* _Exercise instructions_: Reproduce each line of the material precisely.

* _Collected data_:
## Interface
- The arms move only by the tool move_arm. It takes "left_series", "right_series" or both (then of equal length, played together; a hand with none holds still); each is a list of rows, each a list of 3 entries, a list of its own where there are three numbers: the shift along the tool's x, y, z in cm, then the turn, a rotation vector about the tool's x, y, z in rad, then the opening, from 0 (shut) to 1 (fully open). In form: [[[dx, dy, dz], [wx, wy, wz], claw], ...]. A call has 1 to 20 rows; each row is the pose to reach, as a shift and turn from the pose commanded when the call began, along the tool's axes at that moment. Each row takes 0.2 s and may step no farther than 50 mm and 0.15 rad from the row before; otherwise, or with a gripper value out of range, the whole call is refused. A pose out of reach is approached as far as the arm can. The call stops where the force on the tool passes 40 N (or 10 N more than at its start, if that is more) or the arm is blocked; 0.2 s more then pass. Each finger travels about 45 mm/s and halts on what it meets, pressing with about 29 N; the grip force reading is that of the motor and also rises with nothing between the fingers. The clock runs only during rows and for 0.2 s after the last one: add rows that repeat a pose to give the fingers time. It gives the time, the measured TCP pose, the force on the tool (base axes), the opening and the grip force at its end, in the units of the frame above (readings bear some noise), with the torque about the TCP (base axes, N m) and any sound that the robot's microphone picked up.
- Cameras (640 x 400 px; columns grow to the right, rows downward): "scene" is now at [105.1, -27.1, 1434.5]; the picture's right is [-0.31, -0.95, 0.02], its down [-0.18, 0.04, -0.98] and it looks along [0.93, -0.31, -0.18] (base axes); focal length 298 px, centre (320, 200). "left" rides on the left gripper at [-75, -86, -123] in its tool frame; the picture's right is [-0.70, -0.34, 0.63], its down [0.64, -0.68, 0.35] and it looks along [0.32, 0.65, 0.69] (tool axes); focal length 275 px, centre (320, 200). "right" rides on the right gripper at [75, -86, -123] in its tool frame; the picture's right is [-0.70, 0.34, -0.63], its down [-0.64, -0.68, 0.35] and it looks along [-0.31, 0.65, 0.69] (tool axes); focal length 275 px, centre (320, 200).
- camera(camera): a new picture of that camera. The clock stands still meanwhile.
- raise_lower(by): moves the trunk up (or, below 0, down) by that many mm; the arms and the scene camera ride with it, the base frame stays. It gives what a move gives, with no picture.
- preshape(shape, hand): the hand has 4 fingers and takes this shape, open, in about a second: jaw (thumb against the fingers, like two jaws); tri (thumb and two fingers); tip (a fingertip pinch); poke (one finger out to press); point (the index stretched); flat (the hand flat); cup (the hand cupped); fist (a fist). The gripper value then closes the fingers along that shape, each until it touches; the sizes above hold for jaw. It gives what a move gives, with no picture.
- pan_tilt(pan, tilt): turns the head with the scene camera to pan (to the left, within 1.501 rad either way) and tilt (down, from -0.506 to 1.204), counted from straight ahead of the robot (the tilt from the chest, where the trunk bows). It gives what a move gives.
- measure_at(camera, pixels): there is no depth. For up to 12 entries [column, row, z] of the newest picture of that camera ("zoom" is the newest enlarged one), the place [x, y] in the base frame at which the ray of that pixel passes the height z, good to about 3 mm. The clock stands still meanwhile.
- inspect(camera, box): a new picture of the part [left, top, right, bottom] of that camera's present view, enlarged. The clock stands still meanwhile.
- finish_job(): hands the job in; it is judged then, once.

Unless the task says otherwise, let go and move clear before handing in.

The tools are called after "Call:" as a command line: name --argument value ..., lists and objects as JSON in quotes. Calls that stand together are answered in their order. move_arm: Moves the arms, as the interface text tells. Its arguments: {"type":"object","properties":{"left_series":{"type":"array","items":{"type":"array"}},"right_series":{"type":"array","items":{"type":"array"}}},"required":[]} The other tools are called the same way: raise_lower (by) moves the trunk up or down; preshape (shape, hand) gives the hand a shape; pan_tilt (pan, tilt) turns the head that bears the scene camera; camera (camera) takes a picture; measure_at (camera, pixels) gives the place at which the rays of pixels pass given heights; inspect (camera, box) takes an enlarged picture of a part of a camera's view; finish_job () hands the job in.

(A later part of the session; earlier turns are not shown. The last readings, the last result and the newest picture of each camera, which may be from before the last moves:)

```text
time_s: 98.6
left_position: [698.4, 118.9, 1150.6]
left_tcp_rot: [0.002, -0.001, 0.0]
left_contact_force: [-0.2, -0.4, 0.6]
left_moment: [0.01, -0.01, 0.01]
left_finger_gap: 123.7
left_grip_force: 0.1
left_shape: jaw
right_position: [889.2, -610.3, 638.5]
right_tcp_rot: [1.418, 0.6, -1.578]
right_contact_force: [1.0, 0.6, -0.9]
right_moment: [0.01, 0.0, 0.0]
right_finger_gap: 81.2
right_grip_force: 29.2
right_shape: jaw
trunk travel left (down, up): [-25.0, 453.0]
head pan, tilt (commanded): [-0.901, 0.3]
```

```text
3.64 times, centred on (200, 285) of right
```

* _Solution for this task_:
## Interface
- The arms move only by the tool move_arm. It takes "left_series", "right_series" or both (then of equal length, played together; a hand with none holds still); each is a list of rows, each a list of 3 entries, a list of its own where there are three numbers: the shift along the tool's x, y, z in cm, then the turn, a rotation vector about the tool's x, y, z in rad, then the opening, from 0 (shut) to 1 (fully open). In form: [[[dx, dy, dz], [wx, wy, wz], claw], ...]. A call has 1 to 20 rows; each row is the pose to reach, as a shift and turn from the pose commanded when the call began, along the tool's axes at that moment. Each row takes 0.2 s and may step no farther than 50 mm and 0.15 rad from the row before; otherwise, or with a gripper value out of range, the whole call is refused. A pose out of reach is approached as far as the arm can. The call stops where the force on the tool passes 40 N (or 10 N more than at its start, if that is more) or the arm is blocked; 0.2 s more then pass. Each finger travels about 45 mm/s and halts on what it meets, pressing with about 29 N; the grip force reading is that of the motor and also rises with nothing between the fingers. The clock runs only during rows and for 0.2 s after the last one: add rows that repeat a pose to give the fingers time. It gives the time, the measured TCP pose, the force on the tool (base axes), the opening and the grip force at its end, in the units of the frame above (readings bear some noise), with the torque about the TCP (base axes, N m) and any sound that the robot's microphone picked up.
- Cameras (640 x 400 px; columns grow to the right, rows downward): "scene" is now at [105.1, -27.1, 1434.5]; the picture's right is [-0.31, -0.95, 0.02], its down [-0.18, 0.04, -0.98] and it looks along [0.93, -0.31, -0.18] (base axes); focal length 298 px, centre (320, 200). "left" rides on the left gripper at [-75, -86, -123] in its tool frame; the picture's right is [-0.70, -0.34, 0.63], its down [0.64, -0.68, 0.35] and it looks along [0.32, 0.65, 0.69] (tool axes); focal length 275 px, centre (320, 200). "right" rides on the right gripper at [75, -86, -123] in its tool frame; the picture's right is [-0.70, 0.34, -0.63], its down [-0.64, -0.68, 0.35] and it looks along [-0.31, 0.65, 0.69] (tool axes); focal length 275 px, centre (320, 200).
- camera(camera): a new picture of that camera. The clock stands still meanwhile.
- raise_lower(by): moves the trunk up (or, below 0, down) by that many mm; the arms and the scene camera ride with it, the base frame stays. It gives what a move gives, with no picture.
- preshape(shape, hand): the hand has 4 fingers and takes this shape, open, in about a second: jaw (thumb against the fingers, like two jaws); tri (thumb and two fingers); tip (a fingertip pinch); poke (one finger out to press); point (the index stretched); flat (the hand flat); cup (the hand cupped); fist (a fist). The gripper value then closes the fingers along that shape, each until it touches; the sizes above hold for jaw. It gives what a move gives, with no picture.
- pan_tilt(pan, tilt): turns the head with the scene camera to pan (to the left, within 1.501 rad either way) and tilt (down, from -0.506 to 1.204), counted from straight ahead of the robot (the tilt from the chest, where the trunk bows). It gives what a move gives.
- measure_at(camera, pixels): there is no depth. For up to 12 entries [column, row, z] of the newest picture of that camera ("zoom" is the newest enlarged one), the place [x, y] in the base frame at which the ray of that pixel passes the height z, good to about 3 mm. The clock stands still meanwhile.
- inspect(camera, box): a new picture of the part [left, top, right, bottom] of that camera's present view, enlarged. The clock stands still meanwhile.
- finish_job(): hands the job in; it is judged then, once.

Unless the task says otherwise, let go and move clear before handing in.

The tools are called after "Call:" as a command line: name --argument value ..., lists and objects as JSON in quotes. Calls that stand together are answered in their order. move_arm: Moves the arms, as the interface text tells. Its arguments: {"type":"object","properties":{"left_series":{"type":"array","items":{"type":"array"}},"right_series":{"type":"array","items":{"type":"array"}}},"required":[]} The other tools are called the same way: raise_lower (by) moves the trunk up or down; preshape (shape, hand) gives the hand a shape; pan_tilt (pan, tilt) turns the head that bears the scene camera; camera (camera) takes a picture; measure_at (camera, pixels) gives the place at which the rays of pixels pass given heights; inspect (camera, box) takes an enlarged picture of a part of a camera's view; finish_job () hands the job in.

(A later part of the session; earlier turns are not shown. The last readings, the last result and the newest picture of each camera, which may be from before the last moves:)

```text
time_s: 98.6
left_position: [698.4, 118.9, 1150.6]
left_tcp_rot: [0.002, -0.001, 0.0]
left_contact_force: [-0.2, -0.4, 0.6]
left_moment: [0.01, -0.01, 0.01]
left_finger_gap: 123.7
left_grip_force: 0.1
left_shape: jaw
right_position: [889.2, -610.3, 638.5]
right_tcp_rot: [1.418, 0.6, -1.578]
right_contact_force: [1.0, 0.6, -0.9]
right_moment: [0.01, 0.0, 0.0]
right_finger_gap: 81.2
right_grip_force: 29.2
right_shape: jaw
trunk travel left (down, up): [-25.0, 453.0]
head pan, tilt (commanded): [-0.901, 0.3]
```

```text
3.64 times, centred on (200, 285) of right
```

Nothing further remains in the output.